→ **PROVIDED DATA**

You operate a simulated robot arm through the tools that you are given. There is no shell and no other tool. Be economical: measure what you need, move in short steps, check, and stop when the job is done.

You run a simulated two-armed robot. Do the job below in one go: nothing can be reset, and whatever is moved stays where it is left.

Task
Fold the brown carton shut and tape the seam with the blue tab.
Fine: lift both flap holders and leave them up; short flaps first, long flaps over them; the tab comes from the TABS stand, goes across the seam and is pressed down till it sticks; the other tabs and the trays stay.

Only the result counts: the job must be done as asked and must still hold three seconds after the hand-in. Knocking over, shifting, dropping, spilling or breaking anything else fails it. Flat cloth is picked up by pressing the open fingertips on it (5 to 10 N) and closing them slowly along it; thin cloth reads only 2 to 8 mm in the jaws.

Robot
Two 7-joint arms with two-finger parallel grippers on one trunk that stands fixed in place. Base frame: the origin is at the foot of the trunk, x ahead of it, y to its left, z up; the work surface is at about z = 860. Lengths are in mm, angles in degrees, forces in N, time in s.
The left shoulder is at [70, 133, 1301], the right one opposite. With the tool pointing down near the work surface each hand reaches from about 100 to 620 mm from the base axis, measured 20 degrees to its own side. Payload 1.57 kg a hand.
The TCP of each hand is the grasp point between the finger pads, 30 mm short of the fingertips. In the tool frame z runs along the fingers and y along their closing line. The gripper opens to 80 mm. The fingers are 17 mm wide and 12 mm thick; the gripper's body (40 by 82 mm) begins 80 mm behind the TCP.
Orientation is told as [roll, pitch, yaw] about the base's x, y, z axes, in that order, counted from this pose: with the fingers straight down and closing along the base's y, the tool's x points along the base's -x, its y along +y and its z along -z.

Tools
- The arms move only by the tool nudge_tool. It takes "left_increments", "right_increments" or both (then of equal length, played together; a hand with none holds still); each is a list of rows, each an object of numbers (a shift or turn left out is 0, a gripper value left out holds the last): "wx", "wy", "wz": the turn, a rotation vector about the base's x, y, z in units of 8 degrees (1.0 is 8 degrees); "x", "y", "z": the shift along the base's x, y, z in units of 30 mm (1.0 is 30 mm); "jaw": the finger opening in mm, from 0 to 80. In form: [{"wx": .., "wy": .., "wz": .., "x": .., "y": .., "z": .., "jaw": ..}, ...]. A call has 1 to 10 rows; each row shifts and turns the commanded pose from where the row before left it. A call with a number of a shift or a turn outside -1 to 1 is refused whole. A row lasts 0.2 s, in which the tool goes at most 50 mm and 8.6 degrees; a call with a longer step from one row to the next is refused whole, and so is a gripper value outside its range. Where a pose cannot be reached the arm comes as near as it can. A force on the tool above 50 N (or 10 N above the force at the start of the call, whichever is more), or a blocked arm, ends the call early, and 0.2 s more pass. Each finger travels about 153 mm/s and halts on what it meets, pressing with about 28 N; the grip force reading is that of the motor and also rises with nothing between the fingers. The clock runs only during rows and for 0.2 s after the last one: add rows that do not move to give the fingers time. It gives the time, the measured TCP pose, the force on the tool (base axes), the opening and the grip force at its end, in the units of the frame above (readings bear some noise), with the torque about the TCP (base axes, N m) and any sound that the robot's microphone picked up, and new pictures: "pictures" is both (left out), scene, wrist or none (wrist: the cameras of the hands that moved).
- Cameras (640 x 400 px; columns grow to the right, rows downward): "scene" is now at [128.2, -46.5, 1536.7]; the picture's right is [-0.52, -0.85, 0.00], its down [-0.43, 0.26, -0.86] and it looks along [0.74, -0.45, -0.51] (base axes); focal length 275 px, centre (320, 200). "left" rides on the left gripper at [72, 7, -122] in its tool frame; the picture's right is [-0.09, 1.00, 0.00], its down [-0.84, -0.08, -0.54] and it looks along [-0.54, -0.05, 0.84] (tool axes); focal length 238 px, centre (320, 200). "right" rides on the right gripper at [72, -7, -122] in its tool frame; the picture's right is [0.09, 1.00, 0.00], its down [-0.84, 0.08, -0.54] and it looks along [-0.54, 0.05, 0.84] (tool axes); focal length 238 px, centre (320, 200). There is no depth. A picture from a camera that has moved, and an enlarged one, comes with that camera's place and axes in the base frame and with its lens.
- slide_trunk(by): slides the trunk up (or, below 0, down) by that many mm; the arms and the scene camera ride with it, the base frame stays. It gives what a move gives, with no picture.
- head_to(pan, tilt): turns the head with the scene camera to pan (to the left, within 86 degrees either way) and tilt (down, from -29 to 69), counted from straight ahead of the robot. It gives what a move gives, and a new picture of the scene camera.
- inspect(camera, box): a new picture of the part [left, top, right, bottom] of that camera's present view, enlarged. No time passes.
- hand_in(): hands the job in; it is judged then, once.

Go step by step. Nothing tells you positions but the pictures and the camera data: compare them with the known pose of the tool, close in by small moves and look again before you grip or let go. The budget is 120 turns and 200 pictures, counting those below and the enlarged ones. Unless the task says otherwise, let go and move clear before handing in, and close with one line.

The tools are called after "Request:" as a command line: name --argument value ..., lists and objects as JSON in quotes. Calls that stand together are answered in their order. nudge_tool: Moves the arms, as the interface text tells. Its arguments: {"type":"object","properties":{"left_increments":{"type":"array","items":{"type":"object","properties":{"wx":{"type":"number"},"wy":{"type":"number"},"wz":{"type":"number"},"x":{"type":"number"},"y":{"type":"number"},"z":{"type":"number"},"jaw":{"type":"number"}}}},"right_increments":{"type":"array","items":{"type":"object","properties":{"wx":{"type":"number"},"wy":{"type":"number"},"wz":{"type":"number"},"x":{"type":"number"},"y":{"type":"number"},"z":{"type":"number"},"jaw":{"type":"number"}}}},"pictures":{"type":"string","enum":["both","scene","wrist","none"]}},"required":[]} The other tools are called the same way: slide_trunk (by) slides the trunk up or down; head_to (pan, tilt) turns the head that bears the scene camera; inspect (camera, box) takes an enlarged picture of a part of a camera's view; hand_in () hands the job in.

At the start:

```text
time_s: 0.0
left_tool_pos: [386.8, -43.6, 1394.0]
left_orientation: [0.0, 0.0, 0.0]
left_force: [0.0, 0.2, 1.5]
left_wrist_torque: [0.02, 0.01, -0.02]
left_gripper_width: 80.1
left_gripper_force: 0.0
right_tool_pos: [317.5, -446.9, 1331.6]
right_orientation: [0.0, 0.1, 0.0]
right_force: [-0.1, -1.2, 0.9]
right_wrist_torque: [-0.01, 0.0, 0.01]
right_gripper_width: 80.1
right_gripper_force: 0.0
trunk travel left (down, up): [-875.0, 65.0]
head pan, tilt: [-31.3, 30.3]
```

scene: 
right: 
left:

→ **TASK DETAILS**
Print all of the data exactly as it was given. Format the lines as a JSON array of strings and drop empty lines.

→ **TASK RESULT**
[
  "You operate a simulated robot arm through the tools that you are given. There is no shell and no other tool. Be economical: measure what you need, move in short steps, check, and stop when the job is done.",
  "You run a simulated two-armed robot. Do the job below in one go: nothing can be reset, and whatever is moved stays where it is left.",
  "Task",
  "Fold the brown carton shut and tape the seam with the blue tab.",
  "Fine: lift both flap holders and leave them up; short flaps first, long flaps over them; the tab comes from the TABS stand, goes across the seam and is pressed down till it sticks; the other tabs and the trays stay.",
  "Only the result counts: the job must be done as asked and must still hold three seconds after the hand-in. Knocking over, shifting, dropping, spilling or breaking anything else fails it. Flat cloth is picked up by pressing the open fingertips on it (5 to 10 N) and closing them slowly along it; thin cloth reads only 2 to 8 mm in the jaws.",
  "Robot",
  "Two 7-joint arms with two-finger parallel grippers on one trunk that stands fixed in place. Base frame: the origin is at the foot of the trunk, x ahead of it, y to its left, z up; the work surface is at about z = 860. Lengths are in mm, angles in degrees, forces in N, time in s.",
  "The left shoulder is at [70, 133, 1301], the right one opposite. With the tool pointing down near the work surface each hand reaches from about 100 to 620 mm from the base axis, measured 20 degrees to its own side. Payload 1.57 kg a hand.",
  "The TCP of each hand is the grasp point between the finger pads, 30 mm short of the fingertips. In the tool frame z runs along the fingers and y along their closing line. The gripper opens to 80 mm. The fingers are 17 mm wide and 12 mm thick; the gripper's body (40 by 82 mm) begins 80 mm behind the TCP.",
  "Orientation is told as [roll, pitch, yaw] about the base's x, y, z axes, in that order, counted from this pose: with the fingers straight down and closing along the base's y, the tool's x points along the base's -x, its y along +y and its z along -z.",
  "Tools",
  "- The arms move only by the tool nudge_tool. It takes \"left_increments\", \"right_increments\" or both (then of equal length, played together; a hand with none holds still); each is a list of rows, each an object of numbers (a shift or turn left out is 0, a gripper value left out holds the last): \"wx\", \"wy\", \"wz\": the turn, a rotation vector about the base's x, y, z in units of 8 degrees (1.0 is 8 degrees); \"x\", \"y\", \"z\": the shift along the base's x, y, z in units of 30 mm (1.0 is 30 mm); \"jaw\": the finger opening in mm, from 0 to 80. In form: [{\"wx\": .., \"wy\": .., \"wz\": .., \"x\": .., \"y\": .., \"z\": .., \"jaw\": ..}, ...]. A call has 1 to 10 rows; each row shifts and turns the commanded pose from where the row before left it. A call with a number of a shift or a turn outside -1 to 1 is refused whole. A row lasts 0.2 s, in which the tool goes at most 50 mm and 8.6 degrees; a call with a longer step from one row to the next is refused whole, and so is a gripper value outside its range. Where a pose cannot be reached the arm comes as near as it can. A force on the tool above 50 N (or 10 N above the force at the start of the call, whichever is more), or a blocked arm, ends the call early, and 0.2 s more pass. Each finger travels about 153 mm/s and halts on what it meets, pressing with about 28 N; the grip force reading is that of the motor and also rises with nothing between the fingers. The clock runs only during rows and for 0.2 s after the last one: add rows that do not move to give the fingers time. It gives the time, the measured TCP pose, the force on the tool (base axes), the opening and the grip force at its end, in the units of the frame above (readings bear some noise), with the torque about the TCP (base axes, N m) and any sound that the robot's microphone picked up, and new pictures: \"pictures\" is both (left out), scene, wrist or none (wrist: the cameras of the hands that moved).",
  "- Cameras (640 x 400 px; columns grow to the right, rows downward): \"scene\" is now at [128.2, -46.5, 1536.7]; the picture's right is [-0.52, -0.85, 0.00], its down [-0.43, 0.26, -0.86] and it looks along [0.74, -0.45, -0.51] (base axes); focal length 275 px, centre (320, 200). \"left\" rides on the left gripper at [72, 7, -122] in its tool frame; the picture's right is [-0.09, 1.00, 0.00], its down [-0.84, -0.08, -0.54] and it looks along [-0.54, -0.05, 0.84] (tool axes); focal length 238 px, centre (320, 200). \"right\" rides on the right gripper at [72, -7, -122] in its tool frame; the picture's right is [0.09, 1.00, 0.00], its down [-0.84, 0.08, -0.54] and it looks along [-0.54, 0.05, 0.84] (tool axes); focal length 238 px, centre (320, 200). There is no depth. A picture from a camera that has moved, and an enlarged one, comes with that camera's place and axes in the base frame and with its lens.",
  "- slide_trunk(by): slides the trunk up (or, below 0, down) by that many mm; the arms and the scene camera ride with it, the base frame stays. It gives what a move gives, with no picture.",
  "- head_to(pan, tilt): turns the head with the scene camera to pan (to the left, within 86 degrees either way) and tilt (down, from -29 to 69), counted from straight ahead of the robot. It gives what a move gives, and a new picture of the scene camera.",
  "- inspect(camera, box): a new picture of the part [left, top, right, bottom] of that camera's present view, enlarged. No time passes.",
  "- hand_in(): hands the job in; it is judged then, once.",
  "Go step by step. Nothing tells you positions but the pictures and the camera data: compare them with the known pose of the tool, close in by small moves and look again before you grip or let go. The budget is 120 turns and 200 pictures, counting those below and the enlarged ones. Unless the task says otherwise, let go and move clear before handing in, and close with one line.",
  "The tools are called after \"Request:\" as a command line: name --argument value ..., lists and objects as JSON in quotes. Calls that stand together are answered in their order. nudge_tool: Moves the arms, as the interface text tells. Its arguments: {\"type\":\"object\",\"properties\":{\"left_increments\":{\"type\":\"array\",\"items\":{\"type\":\"object\",\"properties\":{\"wx\":{\"type\":\"number\"},\"wy\":{\"type\":\"number\"},\"wz\":{\"type\":\"number\"},\"x\":{\"type\":\"number\"},\"y\":{\"type\":\"number\"},\"z\":{\"type\":\"number\"},\"jaw\":{\"type\":\"number\"}}}},\"right_increments\":{\"type\":\"array\",\"items\":{\"type\":\"object\",\"properties\":{\"wx\":{\"type\":\"number\"},\"wy\":{\"type\":\"number\"},\"wz\":{\"type\":\"number\"},\"x\":{\"type\":\"number\"},\"y\":{\"type\":\"number\"},\"z\":{\"type\":\"number\"},\"jaw\":{\"type\":\"number\"}}}},\"pictures\":{\"type\":\"string\",\"enum\":[\"both\",\"scene\",\"wrist\",\"none\"]}},\"required\":[]} The other tools are called the same way: slide_trunk (by) slides the trunk up or down; head_to (pan, tilt) turns the head that bears the scene camera; inspect (camera, box) takes an enlarged picture of a part of a camera's view; hand_in () hands the job in.",
  "At the start:",
  "```text",
  "time_s: 0.0",
  "left_tool_pos: [386.8, -43.6, 1394.0]",
  "left_orientation: [0.0, 0.0, 0.0]",
  "left_force: [0.0, 0.2, 1.5]",
  "left_wrist_torque: [0.02, 0.01, -0.02]",
  "left_gripper_width: 80.1",
  "left_gripper_force: 0.0",
  "right_tool_pos: [317.5, -446.9, 1331.6]",
  "right_orientation: [0.0, 0.1, 0.0]",
  "right_force: [-0.1, -1.2, 0.9]",
  "right_wrist_torque: [-0.01, 0.0, 0.01]",
  "right_gripper_width: 80.1",
  "right_gripper_force: 0.0",
  "trunk travel left (down, up): [-875.0, 65.0]",
  "head pan, tilt: [-31.3, 30.3]",
  "```",
  "scene: ",
  "right: ",
  "left:"
]